With all this said, we can only hope that God will grant the Representatives in the remainder of our State governments the awareness, the courage and motivation to accept their responsibility as the only means of restoring this Great Nation to its once-recognized position in the world as a bastion of freedom. We inherited a Nation with the power of government limited by a Constitution and the power flowing from the people to the government, not from government to the people, and the protection of Individual Liberty was the paramount purpose of its Constitutional Central Government.

May God Bless America, Once Again, and Help Our People Resist the Evil of Tyranny, wherever it arises, with a renewed "Thunderous Demand" that every State Legislature Endorse and Send Certified Resolutions of the Approval to Congress, and Ultimately, Ratify the Liberty Amendment to the Constitution of the United States of America.

We now have resolutions by nine states requesting that the Liberty Amendment be submitted to the states for ratification.

"A good administration in a republican government, ... securing to us our dearest rights and the practical enjoyment of all our liberties, ... can never fail to give consolation to the friends of free government, and mortification to its enemies." --Thomas Jefferson: Reply to Rhode Island Republicans, 1809.

We in the United States possess two fundamental advantages both of which earlier civilizations did not have jointly: constituionalism and free enterprise. We can renew the effectiveness of our Constitution and the wise divisions of powers between our various levels and branches of government. We can restore the efficiency of our economy. The Liberty Amendment will accomplish both of these purposes, by reducing the functions and powers of the Federal Government, by restoring the abilities of people to take care of themselves without reliance on government, and by curtailing destructive intervention in our free enterprise economy. Thus, we have the means, the tools, for passing on to our children and their children the priceless constitutional and economic heritage our forefathers bequested to us. All we need is the will and the understanding to do it, and the courage and conviction to act intelligently

An Equally important intent of the amendment is to clarify and confirm once-and-for-all the sovereignty of the People, the States and the United States. The Liberty Amendment confirms the supremacy of the Constitution over all treaties or agreements, and precludes the implementation by Executive Order or Regulation of any terms of any treaties or agreements, not constitutional and not ratified by the Senate.

The Liberty Amendment, introduced in every Congress from 1957 to 1963, resulted in an ever-mounting counterattack from federal bureaucrats.
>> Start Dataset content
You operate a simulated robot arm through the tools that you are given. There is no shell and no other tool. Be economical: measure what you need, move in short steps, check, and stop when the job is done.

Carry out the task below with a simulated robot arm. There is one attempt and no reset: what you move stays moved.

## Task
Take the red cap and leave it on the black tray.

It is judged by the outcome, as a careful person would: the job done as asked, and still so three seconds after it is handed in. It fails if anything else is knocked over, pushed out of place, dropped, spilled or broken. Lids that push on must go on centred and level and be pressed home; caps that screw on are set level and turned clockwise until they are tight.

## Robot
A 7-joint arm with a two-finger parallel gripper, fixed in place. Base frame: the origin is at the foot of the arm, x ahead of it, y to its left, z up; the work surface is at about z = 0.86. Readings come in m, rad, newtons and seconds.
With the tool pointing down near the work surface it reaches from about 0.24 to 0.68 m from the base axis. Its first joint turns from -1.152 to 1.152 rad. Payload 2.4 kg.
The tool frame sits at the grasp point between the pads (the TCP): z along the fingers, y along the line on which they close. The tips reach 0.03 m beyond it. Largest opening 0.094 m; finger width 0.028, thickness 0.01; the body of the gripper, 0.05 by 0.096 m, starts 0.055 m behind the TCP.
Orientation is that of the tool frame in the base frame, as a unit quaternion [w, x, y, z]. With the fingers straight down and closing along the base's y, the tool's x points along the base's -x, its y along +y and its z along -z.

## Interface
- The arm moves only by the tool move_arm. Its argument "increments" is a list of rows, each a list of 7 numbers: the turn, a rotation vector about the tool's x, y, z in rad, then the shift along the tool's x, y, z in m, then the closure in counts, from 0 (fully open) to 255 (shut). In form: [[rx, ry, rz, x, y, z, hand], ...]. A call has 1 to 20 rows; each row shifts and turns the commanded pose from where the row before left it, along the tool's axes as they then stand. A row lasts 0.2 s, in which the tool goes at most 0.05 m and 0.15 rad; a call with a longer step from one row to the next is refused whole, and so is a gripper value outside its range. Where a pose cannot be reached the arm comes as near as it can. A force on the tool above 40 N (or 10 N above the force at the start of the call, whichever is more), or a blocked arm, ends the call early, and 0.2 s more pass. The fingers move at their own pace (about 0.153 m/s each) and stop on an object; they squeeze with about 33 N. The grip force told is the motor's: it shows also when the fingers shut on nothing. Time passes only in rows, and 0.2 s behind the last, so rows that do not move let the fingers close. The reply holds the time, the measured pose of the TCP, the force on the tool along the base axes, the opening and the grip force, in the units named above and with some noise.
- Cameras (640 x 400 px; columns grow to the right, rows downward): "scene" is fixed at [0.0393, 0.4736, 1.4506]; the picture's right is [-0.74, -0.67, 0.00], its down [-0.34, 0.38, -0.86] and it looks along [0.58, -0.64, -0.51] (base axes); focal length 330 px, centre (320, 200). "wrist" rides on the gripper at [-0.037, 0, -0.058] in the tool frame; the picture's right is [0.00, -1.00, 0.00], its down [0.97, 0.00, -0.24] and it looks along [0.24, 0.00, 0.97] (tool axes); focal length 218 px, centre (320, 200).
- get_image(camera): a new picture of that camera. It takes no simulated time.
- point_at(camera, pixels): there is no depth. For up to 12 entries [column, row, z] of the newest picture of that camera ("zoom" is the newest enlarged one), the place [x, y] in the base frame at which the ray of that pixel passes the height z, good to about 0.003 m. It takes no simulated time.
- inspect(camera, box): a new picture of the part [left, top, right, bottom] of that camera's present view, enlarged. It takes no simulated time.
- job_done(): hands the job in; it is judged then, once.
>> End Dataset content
But, with these ever increasing objections by the federal bureaucracy, the citizens became more and more aware of the forces against them, and the support of the amendment grew more rapidly with each year. By February 1962, the process of appeal by State legislatures for an endorsement resolution was well under way, and by then the approval had been accomplished in six States, almost unanimously.

When more than 20 states had approved by resolution, it was to be forwarded to Congress for their choice of proposing the amendment for ratification or calling a convention for that purpose. It is more than likely that events of national crisis, i.e. the Cuban Missile Crisis, President Kennedy's assassination, the initiation of Johnson's "great society" followed by the escalation and turmoil of the Vietnam War, all contributed to slowing the State endorsement and ratification process of the Amendment during these decades.

It is also very likely that this Constitutional alternative process of two-thirds of the States proposing an amendment, such as the Liberty Amendment, to Congress, and its ratification by three-fourths of the States, remains, today, the only possible way of reforming the federal government to its Constitutional limits. It is our belief, that those Congressmen with the motivation and courage to initiate an urgent and substantial downsizing of government activities and loss of their own power, is limited at present to Congressman Ron Paul, and the Liberty Committee. We believe they will need the added persuasion of a heavy endorsement of the Liberty Amendment by at least 20 or 25 State Legislatures, before Congress is forced to submit it to the States for ratification.